What are downloadable wills?

An online search for a “will template” returns numerous results for printable “do-it yourself” outlines from websites located in Ireland and abroad. Some providers request a fee and offer different template versions to cater for various marital and parental statuses.

Such documents may be more widely available due to the advent of the internet, but solicitor Jenny Powell, who has more than 20 years of experience in the area of probate law, said hard-copy versions have long been available for purchase in certain stationary shops.

Ms Powell, of Michael Powell Solicitors, said some templated wills have proved “problematic” when she has been asked by executors of deceased person’s estates to establish their validity.

Why are they in the news?

This week the High Court judge who oversees probate cases cautioned against the use of online templates as, she said, they are an “extremely unsafe” method for ensuring one’s intentions are carried out after death. Ms Justice Siobhán Stack acknowledged that solicitor-drafted wills can cause difficulties for interpreting a deceased person’s intentions but, she said, such issues are “much more likely to arise in the case of a home-made will”.

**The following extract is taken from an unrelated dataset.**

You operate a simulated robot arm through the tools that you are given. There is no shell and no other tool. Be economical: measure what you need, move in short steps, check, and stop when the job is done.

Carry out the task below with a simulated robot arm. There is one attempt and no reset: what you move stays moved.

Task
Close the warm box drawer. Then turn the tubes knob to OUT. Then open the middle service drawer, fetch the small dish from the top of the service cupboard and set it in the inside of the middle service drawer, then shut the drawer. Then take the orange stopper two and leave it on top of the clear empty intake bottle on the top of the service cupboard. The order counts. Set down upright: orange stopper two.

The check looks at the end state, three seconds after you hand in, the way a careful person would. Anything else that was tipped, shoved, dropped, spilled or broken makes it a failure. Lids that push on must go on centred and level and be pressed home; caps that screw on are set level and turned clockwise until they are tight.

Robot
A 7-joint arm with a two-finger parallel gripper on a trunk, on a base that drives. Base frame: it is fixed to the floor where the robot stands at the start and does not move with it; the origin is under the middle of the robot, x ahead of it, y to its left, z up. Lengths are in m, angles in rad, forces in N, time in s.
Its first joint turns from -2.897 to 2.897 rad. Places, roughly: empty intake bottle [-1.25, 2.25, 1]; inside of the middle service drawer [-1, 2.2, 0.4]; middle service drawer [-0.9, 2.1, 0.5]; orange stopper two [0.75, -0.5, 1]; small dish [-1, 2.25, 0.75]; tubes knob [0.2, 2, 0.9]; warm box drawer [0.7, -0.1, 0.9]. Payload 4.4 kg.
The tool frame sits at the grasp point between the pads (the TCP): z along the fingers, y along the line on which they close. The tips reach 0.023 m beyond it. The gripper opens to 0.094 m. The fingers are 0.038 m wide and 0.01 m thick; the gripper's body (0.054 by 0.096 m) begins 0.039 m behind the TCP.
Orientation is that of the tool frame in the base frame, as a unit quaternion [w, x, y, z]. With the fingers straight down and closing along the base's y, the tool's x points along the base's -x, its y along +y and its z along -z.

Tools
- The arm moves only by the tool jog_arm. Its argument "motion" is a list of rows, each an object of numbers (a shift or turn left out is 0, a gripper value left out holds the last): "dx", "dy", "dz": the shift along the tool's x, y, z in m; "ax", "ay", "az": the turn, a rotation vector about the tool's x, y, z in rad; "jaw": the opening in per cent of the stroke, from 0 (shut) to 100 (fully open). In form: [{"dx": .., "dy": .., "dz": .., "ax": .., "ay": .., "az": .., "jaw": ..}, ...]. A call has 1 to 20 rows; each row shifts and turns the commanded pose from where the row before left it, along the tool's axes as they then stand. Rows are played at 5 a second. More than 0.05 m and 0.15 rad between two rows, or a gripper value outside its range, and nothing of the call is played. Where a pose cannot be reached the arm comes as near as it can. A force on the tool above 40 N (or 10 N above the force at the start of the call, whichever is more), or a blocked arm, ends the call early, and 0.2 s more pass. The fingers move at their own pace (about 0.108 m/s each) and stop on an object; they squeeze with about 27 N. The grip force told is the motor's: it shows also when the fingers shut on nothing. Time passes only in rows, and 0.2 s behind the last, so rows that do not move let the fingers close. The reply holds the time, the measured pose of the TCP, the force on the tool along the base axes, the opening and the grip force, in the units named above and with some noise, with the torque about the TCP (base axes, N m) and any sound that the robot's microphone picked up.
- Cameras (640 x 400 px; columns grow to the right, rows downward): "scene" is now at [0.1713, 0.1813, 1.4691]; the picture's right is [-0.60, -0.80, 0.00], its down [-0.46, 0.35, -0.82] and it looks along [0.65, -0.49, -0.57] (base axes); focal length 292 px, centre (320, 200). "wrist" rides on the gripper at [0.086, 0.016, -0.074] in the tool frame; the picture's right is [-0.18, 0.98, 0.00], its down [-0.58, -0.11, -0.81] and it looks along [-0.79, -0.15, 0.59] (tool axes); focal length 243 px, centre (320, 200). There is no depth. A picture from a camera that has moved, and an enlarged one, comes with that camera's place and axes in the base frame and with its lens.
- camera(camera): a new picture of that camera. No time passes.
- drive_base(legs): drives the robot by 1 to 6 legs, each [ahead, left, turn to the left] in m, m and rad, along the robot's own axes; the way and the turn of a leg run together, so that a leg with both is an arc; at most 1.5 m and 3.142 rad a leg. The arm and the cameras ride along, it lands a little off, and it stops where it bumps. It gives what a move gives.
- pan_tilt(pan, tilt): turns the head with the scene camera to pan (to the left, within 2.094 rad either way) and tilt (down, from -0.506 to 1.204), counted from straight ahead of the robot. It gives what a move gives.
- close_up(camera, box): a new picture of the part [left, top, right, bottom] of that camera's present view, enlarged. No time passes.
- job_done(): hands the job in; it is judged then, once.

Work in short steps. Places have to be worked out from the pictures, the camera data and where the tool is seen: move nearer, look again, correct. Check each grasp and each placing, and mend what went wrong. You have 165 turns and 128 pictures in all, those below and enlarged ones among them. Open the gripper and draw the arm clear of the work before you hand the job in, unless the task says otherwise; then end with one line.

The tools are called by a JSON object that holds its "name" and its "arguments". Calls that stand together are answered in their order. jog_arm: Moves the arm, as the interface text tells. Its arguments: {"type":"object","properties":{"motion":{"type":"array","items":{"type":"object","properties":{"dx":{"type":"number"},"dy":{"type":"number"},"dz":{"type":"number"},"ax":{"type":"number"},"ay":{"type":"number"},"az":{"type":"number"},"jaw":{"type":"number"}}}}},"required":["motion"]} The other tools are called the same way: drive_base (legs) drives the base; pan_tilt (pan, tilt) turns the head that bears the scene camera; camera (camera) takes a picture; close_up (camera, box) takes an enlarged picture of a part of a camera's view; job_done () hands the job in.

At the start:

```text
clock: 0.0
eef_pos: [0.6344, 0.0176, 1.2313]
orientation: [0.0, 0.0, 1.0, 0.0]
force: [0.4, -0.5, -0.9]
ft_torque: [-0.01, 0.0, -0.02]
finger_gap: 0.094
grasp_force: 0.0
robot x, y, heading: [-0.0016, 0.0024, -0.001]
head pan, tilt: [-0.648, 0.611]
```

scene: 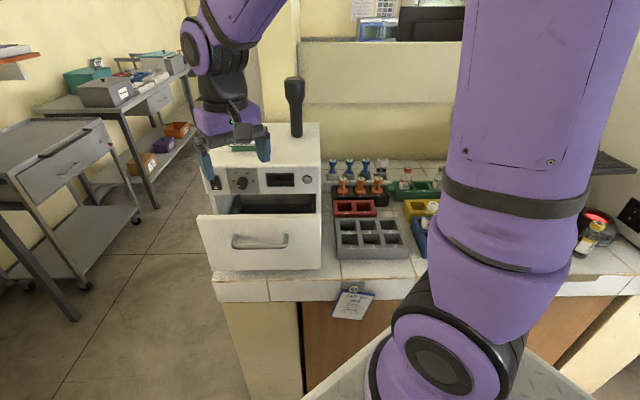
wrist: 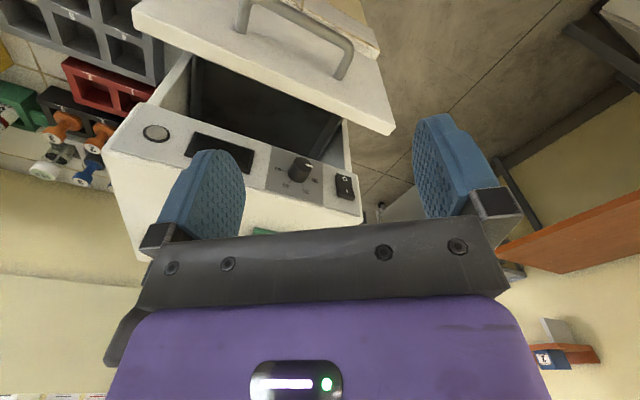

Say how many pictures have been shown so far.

Professional advice should be sought when making a will, she said, while ruling in a case that was brought over difficulties interpreting a man’s will that was contained in an internet-sourced template. In this case the judge had to consider seemingly clashing clauses and to interpret a term she said was unknown to Irish or neighbouring law.

Are they legitimate legal documents?

Infamously, wills can take the form of scribbles on the back of a beer mat if signed when witnessed by two independent observers, said Ms Powell. This option is “important” as it provides someone on their deathbed with an opportunity to set out their wishes, she said. Wills written on downloaded templates are for the same reason legitimate if properly signed and witnessed.

What do experts say about them?

In response to questions from The Irish Times, the Law Society said it “encourages people to exercise caution” if making a will without a solicitor’s advice.

There “may be situations” where a will can be made safely without solicitor involvement but such instances are “likely to be rare” given the complexities of modern family circumstances and the potential range of assets people hold.

The society recommends that everyone over the age of 18 has a will to ensure their property and other possessions go to people they choose.

Ms Powell said some of the primary pitfalls of home-made wills are that they are too vague, contain poor wording or do not have “backup” clauses in the event a provision no longer applies or an intended recipient predeceases the will-maker.

Are they worth the risk?

Legal services for will-makers can cost a couple of hundred euros, but it is not uncommon for solicitors to offer their advice on wills for free if providing other more expansive services to a client, said Ms Powell.

Solicitors are often drafted in by executors looking to prove a deceased’s home-made will, but by this stage it may be too late to correct any errors or to clarify clauses. An unclear will can cause family rifts, Ms Powell added. If a solicitor was present at the time of its writing, family members will know that “at least the person had independent legal advice”.

A small error can unravel a deceased’s wishes, and the avoidance of a relatively small legal fee at the time of the will’s conception could result in thousands of euros being spent interpreting the will or defending it from challenge at the High Court, she said.